## [WHAT YOU ARE ASKED TO DO]
Each line of the listing that contains the word "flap" is to be copied.

* START DATA *

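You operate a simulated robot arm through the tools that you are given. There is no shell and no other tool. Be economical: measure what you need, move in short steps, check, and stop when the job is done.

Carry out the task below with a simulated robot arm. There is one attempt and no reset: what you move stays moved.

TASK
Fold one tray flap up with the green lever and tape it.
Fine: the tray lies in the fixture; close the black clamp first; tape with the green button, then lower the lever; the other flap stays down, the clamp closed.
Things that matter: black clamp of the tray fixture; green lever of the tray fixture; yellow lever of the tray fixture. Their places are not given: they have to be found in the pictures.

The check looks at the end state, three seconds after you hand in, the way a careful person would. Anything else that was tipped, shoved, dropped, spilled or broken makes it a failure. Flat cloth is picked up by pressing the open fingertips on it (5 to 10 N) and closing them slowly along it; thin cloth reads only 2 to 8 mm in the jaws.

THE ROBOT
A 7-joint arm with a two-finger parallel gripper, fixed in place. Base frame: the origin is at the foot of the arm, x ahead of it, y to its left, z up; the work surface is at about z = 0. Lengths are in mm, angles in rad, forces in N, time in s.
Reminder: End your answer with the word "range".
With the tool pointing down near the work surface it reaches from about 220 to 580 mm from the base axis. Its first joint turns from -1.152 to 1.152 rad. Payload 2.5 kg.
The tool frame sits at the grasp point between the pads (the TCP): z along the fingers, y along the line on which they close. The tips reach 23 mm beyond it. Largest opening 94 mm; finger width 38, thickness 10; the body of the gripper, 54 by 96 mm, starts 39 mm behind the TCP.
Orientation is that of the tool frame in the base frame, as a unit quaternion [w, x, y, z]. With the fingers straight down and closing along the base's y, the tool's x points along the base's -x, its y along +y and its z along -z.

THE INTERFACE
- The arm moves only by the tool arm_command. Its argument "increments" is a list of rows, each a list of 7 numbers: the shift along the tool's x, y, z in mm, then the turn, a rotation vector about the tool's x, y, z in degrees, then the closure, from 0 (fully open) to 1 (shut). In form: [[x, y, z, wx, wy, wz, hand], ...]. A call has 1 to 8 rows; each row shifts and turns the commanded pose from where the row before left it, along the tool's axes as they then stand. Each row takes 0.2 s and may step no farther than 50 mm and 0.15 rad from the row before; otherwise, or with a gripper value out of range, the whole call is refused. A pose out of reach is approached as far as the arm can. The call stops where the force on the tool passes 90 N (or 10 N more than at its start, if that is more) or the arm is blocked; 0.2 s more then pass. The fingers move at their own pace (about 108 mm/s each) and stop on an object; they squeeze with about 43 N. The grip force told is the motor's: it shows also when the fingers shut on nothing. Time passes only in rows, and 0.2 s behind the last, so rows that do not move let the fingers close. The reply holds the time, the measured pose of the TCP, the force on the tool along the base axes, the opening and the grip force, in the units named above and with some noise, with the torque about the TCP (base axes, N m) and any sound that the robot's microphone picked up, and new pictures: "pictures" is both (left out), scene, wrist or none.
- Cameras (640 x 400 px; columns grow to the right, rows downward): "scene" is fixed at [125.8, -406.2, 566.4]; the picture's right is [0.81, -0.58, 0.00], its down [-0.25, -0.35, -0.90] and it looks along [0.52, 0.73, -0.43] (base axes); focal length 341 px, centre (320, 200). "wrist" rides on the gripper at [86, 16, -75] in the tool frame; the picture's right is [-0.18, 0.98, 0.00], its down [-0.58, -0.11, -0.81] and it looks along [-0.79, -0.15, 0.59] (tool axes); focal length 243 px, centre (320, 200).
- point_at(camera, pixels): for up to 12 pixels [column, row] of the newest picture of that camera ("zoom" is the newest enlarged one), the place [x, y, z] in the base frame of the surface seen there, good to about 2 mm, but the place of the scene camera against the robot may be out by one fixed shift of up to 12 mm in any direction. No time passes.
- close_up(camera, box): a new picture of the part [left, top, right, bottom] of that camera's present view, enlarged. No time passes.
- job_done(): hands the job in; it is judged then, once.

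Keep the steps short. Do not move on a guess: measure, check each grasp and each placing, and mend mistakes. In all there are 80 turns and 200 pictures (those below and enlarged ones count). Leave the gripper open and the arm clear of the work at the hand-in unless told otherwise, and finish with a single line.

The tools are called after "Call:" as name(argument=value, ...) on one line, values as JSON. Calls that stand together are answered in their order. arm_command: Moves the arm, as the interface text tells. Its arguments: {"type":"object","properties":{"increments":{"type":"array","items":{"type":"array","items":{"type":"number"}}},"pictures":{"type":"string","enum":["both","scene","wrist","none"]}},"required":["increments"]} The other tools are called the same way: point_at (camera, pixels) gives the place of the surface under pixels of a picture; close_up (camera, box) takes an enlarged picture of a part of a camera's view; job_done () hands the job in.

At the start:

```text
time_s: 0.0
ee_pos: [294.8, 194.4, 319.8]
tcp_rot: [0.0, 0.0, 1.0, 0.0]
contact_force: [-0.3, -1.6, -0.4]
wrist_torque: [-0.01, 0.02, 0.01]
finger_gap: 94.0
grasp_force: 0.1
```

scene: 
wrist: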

* END DATA *

## [WRITTEN RESPONSE]
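Fold one tray flap up with the green lever and tape it.
Fine: the tray lies in the fixture; close the black clamp first; tape with the green button, then lower the lever; the other flap stays down, the clamp closed.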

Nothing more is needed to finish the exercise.